#### [Records of tool sessions]
• • • • •

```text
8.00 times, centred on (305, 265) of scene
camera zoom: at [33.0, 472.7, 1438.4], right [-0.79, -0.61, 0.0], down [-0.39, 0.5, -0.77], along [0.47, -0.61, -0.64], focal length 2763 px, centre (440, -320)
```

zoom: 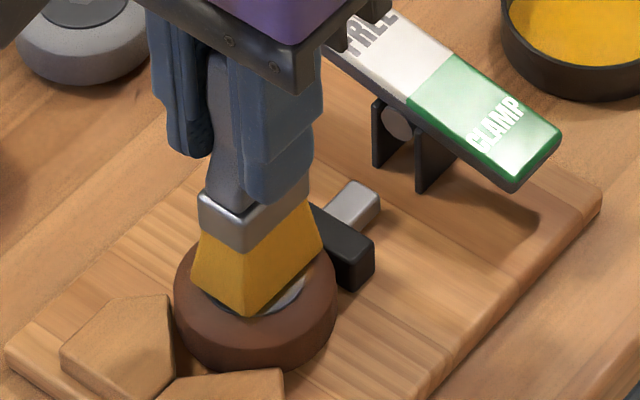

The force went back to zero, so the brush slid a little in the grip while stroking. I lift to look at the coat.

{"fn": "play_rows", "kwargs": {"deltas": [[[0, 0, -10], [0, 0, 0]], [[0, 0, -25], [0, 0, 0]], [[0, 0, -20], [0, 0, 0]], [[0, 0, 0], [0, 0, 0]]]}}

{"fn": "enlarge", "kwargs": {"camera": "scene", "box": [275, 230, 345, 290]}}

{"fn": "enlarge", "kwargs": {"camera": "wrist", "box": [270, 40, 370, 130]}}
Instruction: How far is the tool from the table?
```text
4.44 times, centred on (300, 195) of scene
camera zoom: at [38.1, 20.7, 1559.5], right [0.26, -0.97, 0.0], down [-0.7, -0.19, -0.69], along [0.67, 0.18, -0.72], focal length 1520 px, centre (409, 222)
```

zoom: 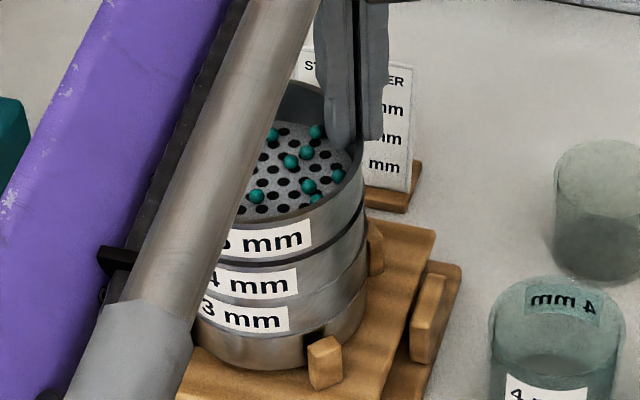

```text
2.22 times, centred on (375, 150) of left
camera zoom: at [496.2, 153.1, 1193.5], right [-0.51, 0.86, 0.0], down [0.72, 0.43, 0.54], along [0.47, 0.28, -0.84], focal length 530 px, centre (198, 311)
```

• • • • •

#### [Objective]
Each line above that includes "length" should be shown.

#### [The output]
camera zoom: at [33.0, 472.7, 1438.4], right [-0.79, -0.61, 0.0], down [-0.39, 0.5, -0.77], along [0.47, -0.61, -0.64], focal length 2763 px, centre (440, -320)
camera zoom: at [38.1, 20.7, 1559.5], right [0.26, -0.97, 0.0], down [-0.7, -0.19, -0.69], along [0.67, 0.18, -0.72], focal length 1520 px, centre (409, 222)
camera zoom: at [496.2, 153.1, 1193.5], right [-0.51, 0.86, 0.0], down [0.72, 0.43, 0.54], along [0.47, 0.28, -0.84], focal length 530 px, centre (198, 311)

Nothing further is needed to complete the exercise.